S’inspirant de Gandhi, des mères d’otages vêtues de blanc crient leur douleur en silence

Mishmeret 101 adopte une stratégie non violente et apolitique, rassemblant des manifestants autour des familles des otages enlevés par le Hamas le 7 octobre 2023

Jessica Steinberg est responsable notre rubrique « Culture & Art de vivre »

Le sit-in de protestation silencieuse de Mishmeret 101 devant la Knesset à Jérusalem, le 25 novembre 2024. (Crédit : Orna Kupferman)
Le sit-in de protestation silencieuse de Mishmeret 101 devant la Knesset à Jérusalem, le 25 novembre 2024. (Crédit : Orna Kupferman)

Lundi après-midi, un groupe de femmes vêtues de blanc s’est assis calmement sur l’asphalte près de la Knesset à Jérusalem, formant un cercle autour d’un groupe central composé des mères des otages.

Ces femmes participaient à une manifestation organisée par Mishmeret 101 (que l’on peut traduire par « Garde 101 »), la dernière d’une série de protestations visant à exhorter le gouvernement à enfin conclure un accord pour la libération des 101 derniers otages encore détenus par des terroristes à Gaza. Parmi eux, 97 ont été enlevés lors du pogrom perpétré par le groupe terroriste du Hamas dans le sud d’Israël le 7 octobre 2023. S’y ajoutent deux civils israéliens entrés dans la bande de Gaza en 2014 et 2015, ainsi que les dépouilles de deux soldats de Tsahal tués en 2014.

Lundi, Tsahal a annoncé, sur la base de nouvelles informations, que le capitaine Omer Neutra, un citoyen américain, a été tué par le Hamas lors d’une attaque contre son char le 7 octobre. Son corps serait désormais détenu à Gaza. Jusqu’à présent, Neutra était considéré comme vivant et détenu captif. Jusqu’à présent, Tsahal a confirmé la mort de 38 d’entre eux.

Les manifestations silencieuses de Mishmeret 101, qui ont débuté il y a environ un mois, s’inspirent des manifestations non violentes organisées par le Mahatma Gandhi dans l’Inde des années 1930 pour résister à l’impérialisme britannique.
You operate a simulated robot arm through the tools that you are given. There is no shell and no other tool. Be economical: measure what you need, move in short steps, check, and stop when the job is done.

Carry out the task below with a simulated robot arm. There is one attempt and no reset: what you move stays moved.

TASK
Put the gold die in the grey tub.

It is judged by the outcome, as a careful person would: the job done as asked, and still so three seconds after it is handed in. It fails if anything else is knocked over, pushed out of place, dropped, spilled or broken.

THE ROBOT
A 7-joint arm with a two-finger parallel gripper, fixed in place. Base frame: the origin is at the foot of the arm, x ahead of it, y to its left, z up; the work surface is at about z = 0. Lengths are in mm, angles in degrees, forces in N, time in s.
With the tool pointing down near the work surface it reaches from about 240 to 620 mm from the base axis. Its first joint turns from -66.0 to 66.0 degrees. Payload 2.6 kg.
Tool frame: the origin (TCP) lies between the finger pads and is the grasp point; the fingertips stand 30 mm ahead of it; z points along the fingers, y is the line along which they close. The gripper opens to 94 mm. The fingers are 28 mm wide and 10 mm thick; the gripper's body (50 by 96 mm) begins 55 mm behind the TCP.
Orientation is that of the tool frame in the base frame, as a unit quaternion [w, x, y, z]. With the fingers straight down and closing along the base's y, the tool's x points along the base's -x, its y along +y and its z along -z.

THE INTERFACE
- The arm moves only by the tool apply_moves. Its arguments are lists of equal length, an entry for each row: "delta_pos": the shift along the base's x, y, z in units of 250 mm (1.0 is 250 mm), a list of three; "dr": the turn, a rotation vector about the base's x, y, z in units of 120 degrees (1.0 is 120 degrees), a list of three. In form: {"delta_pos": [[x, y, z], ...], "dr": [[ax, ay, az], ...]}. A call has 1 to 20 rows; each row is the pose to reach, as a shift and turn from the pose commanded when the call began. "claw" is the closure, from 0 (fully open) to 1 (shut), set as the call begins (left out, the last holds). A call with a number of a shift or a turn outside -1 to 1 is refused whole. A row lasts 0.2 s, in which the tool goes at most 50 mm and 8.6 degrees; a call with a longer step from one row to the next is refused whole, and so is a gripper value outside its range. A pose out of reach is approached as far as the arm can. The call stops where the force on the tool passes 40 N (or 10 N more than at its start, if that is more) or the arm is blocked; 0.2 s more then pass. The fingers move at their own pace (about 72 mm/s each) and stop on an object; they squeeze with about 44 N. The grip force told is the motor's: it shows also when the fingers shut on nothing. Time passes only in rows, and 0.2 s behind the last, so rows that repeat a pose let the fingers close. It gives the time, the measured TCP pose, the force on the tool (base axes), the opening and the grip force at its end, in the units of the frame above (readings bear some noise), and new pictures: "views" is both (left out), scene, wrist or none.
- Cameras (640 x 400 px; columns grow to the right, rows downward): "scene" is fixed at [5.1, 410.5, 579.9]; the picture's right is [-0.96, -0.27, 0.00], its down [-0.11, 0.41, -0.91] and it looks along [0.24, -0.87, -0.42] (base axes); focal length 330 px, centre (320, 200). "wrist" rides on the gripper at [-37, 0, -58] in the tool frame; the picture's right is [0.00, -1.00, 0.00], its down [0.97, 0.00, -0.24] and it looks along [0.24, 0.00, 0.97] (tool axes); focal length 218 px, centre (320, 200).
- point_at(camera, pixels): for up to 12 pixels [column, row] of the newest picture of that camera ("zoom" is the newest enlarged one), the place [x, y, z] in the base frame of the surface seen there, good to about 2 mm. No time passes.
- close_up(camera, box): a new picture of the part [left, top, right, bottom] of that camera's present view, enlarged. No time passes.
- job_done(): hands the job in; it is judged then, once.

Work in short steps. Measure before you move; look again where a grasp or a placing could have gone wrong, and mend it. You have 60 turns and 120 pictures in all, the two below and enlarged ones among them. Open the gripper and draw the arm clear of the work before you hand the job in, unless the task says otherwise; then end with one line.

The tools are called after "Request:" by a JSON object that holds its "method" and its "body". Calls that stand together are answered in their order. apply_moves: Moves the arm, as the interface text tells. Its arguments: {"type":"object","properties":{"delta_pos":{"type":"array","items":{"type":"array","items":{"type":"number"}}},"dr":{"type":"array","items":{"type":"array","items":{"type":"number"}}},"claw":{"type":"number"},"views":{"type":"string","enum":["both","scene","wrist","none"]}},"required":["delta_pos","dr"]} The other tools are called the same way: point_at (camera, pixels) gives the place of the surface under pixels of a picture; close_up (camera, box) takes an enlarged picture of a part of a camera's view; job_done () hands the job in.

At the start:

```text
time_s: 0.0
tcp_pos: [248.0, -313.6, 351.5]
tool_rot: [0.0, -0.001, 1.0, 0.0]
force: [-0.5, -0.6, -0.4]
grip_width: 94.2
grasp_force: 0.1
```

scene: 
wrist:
Ce mouvement apolitique a été initié sur les conseils du professeur Yoram Yovell, psychiatre et chercheur en neurosciences à l’Université hébraïque. Ces rassemblements silencieux et puissants pour réclamer la libération des otages visent à mobiliser un large éventail de la société israélienne. Bien que Yovell assiste parfois aux manifestations, il préfère ne pas être interviewé.

« Les mots me manquent », a déclaré Shira Albag, mère de l’otage Liri Albag, alors qu’elle se tenait devant le rassemblement, par cette froide après-midi à Jérusalem.

S’adressant aux dizaines de personnes assises au milieu du boulevard Ruppin, une artère principale de Jérusalem menant à la Knesset, à la Bibliothèque nationale et au Musée d’Israël, Albag a dit qu’elle « apprécie profondément que [les participants] soient venus ici. »

Un rassemblement de Mishmeret 101 à Tel Aviv, le 29 novembre 2024 (Crédit : Mishmeret 101)

Les participants – des femmes pour la plupart, mais aussi quelques hommes – étaient assis en silence, sans affiches, ni pancartes, ni images des otages sur leurs vêtements, ni aucun des accessoires habituels qui accompagnent les manifestations. Il n’y avait ni cris, ni slogans, seulement des silhouettes vêtues de blanc, immobiles au milieu d’un carrefour bondé. Les voitures et les bus contournaient le groupe, sans interrompre complètement la circulation.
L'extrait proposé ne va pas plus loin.